GIVEN REQUEST :: Your answer continues the source from its final sentence.

SOURCE ::
┏━━

The opera opens to horns and a huntsmen's chorus as Count Rudolph von Helfenstein and his followers are enjoying a bear hunt. Krips, Rudolf's squire, offers some comic relief as he stumbles on the scene and thinks he has killed the dead bear singing the first of his several comic songs. This is followed by another huntsmen's chorus which would not be out of place in Der Freischütz. Count Rudolph now sings an melancholy aria about seeking solitude in the wilderness and seeking the love of a woman. Count Adelhart's daughter, Mechthilde, is promised to him, but he knows she does not love him. The aria concludes with the idea that he will seek the trumpets of battle to find rest from his lack of love. Musically the aria is similar to that of Huon's in Oberon. Krips tries to cheer him up with another comic aria, where Krips advocates a fear of the supernatural and Rudolf proposes courage at all times. Krips thinks he has seen a wood-spirit or devil in a cave nearby. As Krips hides, his aria describes his feelings and the action as Rudolf goes into the cave and then leads a girl, Silvana, out. She is mute and dressed only in skins and leaves. Rudolf falls in love with her. Rudolf sings to Silvana and she shyly reciprocates his advances, the orchestra acting very cleverly as the partner to her mute duet with Rudolf. She does not wish to leave the cave and her forest home. The huntsmen return and sing of the joys brought by the Rhine and the wine it produces. Silvana falls asleep and Rudolf has his men quietly carry her to Count Adelhart's castle nearby where he is staying as a guest.

Act 2
In the opening duet Count Adelhart is quarreling with his daughter about the arranged marriage with Count Rudolf that he demands of her. Count Adelhart believes that Hanns von Cleeburg robbed him of his second daughter Ottilie, and Mechthilde as the only surviving child of the family and must make a suitable marriage. After he leaves Mechthilde sings an aria about her love for Albert von Cleeburg, son of her father's enemy. Her maid Klärchen manages to arrange a secret meeting between the couple, she plans on going along since she is loved by Albert's squire, Kurt. In a quartet the four lovers express their common desire for happiness together. Albert hopes that Count Rudolf will be a noble-hearted man and stand aside for true love.

After an orchestral interlude the scene opens as Silvana awakens in the castle to Rudolf's pleas for her to stay with someone who loves her. He learns that she has left her father behind and he sends Krips to ask Sir Fust to seek him out, and bring him to the castle. In another aria he sings again about how much he loves her. This is followed by another comic aria where Krips extolls the virtues of wine over women.

┗━━

DATA PROVIDED ::
┏━━

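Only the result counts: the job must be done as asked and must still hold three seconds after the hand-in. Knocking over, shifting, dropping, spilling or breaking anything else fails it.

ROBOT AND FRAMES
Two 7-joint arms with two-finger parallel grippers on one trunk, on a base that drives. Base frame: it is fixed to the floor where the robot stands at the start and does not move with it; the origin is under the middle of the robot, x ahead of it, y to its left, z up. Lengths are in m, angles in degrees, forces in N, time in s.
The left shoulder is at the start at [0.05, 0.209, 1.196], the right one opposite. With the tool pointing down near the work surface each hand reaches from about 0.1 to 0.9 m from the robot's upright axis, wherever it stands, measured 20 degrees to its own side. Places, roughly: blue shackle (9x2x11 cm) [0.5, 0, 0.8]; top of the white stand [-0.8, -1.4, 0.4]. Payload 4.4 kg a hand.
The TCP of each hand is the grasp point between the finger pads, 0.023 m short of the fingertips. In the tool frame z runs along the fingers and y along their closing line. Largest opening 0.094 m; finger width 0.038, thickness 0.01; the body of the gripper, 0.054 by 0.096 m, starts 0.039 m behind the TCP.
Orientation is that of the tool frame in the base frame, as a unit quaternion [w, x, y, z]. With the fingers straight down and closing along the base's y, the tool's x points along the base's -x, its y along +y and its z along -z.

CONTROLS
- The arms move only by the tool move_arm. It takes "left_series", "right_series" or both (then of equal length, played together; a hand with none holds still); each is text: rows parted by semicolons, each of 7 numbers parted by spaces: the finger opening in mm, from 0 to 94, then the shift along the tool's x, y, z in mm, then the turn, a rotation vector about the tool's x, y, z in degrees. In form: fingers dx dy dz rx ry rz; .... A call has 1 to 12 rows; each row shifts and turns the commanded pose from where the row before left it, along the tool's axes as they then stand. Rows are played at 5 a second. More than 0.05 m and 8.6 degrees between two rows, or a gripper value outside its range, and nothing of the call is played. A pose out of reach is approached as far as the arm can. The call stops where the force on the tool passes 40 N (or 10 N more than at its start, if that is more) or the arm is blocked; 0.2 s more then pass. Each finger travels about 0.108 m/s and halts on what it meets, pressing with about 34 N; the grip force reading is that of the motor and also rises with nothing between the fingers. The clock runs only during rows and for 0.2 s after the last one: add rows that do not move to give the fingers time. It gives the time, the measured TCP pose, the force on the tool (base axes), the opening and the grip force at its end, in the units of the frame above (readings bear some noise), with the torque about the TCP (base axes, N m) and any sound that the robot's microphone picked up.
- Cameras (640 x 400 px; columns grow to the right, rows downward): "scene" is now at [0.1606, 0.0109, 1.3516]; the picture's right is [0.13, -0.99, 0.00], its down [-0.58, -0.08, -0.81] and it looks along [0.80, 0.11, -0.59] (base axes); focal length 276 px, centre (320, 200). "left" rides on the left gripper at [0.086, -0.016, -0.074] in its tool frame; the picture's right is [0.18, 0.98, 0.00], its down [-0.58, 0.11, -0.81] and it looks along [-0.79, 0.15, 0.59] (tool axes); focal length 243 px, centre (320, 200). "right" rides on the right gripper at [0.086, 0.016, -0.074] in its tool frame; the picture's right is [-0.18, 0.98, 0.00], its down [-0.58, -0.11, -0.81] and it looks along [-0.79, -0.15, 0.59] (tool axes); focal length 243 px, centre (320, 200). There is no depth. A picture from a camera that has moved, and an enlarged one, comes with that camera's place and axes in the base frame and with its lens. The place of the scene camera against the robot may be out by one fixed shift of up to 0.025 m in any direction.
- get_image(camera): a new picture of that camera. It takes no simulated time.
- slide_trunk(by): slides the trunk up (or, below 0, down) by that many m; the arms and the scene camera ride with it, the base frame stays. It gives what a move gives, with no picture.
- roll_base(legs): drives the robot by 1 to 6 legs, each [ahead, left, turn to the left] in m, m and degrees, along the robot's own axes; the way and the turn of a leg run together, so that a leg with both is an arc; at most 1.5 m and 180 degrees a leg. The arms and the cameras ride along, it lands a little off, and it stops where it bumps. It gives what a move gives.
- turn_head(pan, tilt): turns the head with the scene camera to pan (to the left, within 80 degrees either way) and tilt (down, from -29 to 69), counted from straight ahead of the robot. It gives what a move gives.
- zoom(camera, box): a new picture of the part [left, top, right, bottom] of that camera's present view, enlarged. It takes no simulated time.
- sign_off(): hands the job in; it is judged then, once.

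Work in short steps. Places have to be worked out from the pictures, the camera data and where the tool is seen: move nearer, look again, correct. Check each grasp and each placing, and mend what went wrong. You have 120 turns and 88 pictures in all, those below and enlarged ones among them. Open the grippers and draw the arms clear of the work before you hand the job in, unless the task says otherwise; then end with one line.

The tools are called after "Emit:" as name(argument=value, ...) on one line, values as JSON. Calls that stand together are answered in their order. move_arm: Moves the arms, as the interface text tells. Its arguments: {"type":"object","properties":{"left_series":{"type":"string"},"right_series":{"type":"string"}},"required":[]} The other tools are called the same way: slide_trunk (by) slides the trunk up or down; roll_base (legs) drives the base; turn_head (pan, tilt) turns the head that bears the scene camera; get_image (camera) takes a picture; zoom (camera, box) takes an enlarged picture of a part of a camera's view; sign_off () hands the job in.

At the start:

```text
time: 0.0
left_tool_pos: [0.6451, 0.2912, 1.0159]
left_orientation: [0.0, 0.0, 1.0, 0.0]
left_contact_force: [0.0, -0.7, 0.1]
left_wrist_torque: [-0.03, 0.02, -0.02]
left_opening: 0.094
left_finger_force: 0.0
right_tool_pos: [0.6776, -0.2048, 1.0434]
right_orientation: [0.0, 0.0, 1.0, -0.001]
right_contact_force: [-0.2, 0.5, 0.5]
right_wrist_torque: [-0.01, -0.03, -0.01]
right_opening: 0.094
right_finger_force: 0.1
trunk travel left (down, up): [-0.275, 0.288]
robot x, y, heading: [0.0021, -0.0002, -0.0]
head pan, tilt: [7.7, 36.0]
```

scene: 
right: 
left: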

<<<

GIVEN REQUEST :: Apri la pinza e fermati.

┗━━

RESULT OF THE EXERCISE ::
The final to the act takes place in the grand ceremonial hall after a tournament has taken place. An unknown knight has won all three contests and is awarded prizes of a sword and golden spurs by the lovely Mechthilde. Count Adelhart and the other beg him to raise his visor to reveal the noble knight. When they see he is Albert von Cleeburg, Count Adelhart is enraged and seeks revenge. Only Rudolf's sword prevents Albert's imprisonment and allows him to escape as the act ends.

Act 3
Albert and his followers have gathered in the forest, where there is a terrific thunder storm. It is here that they come upon Ulrich, once in Count Adelhart's service. He is in despair, seeking for his foster daughter Silvana whom he had found in the forest, suckled by wolves. Silvana is in fact Adelhart‘s lost daughter Ottilie, driven out and exposed in the forest by her jealous father. Her mother had died young and Count Adelhart suspected that she was in love with Count von Cleeburg and that because of a slight resemblance, she was his daughter. He drove her out of the castle and Ulrich became her foster father, hoping for an eventual reconciliation.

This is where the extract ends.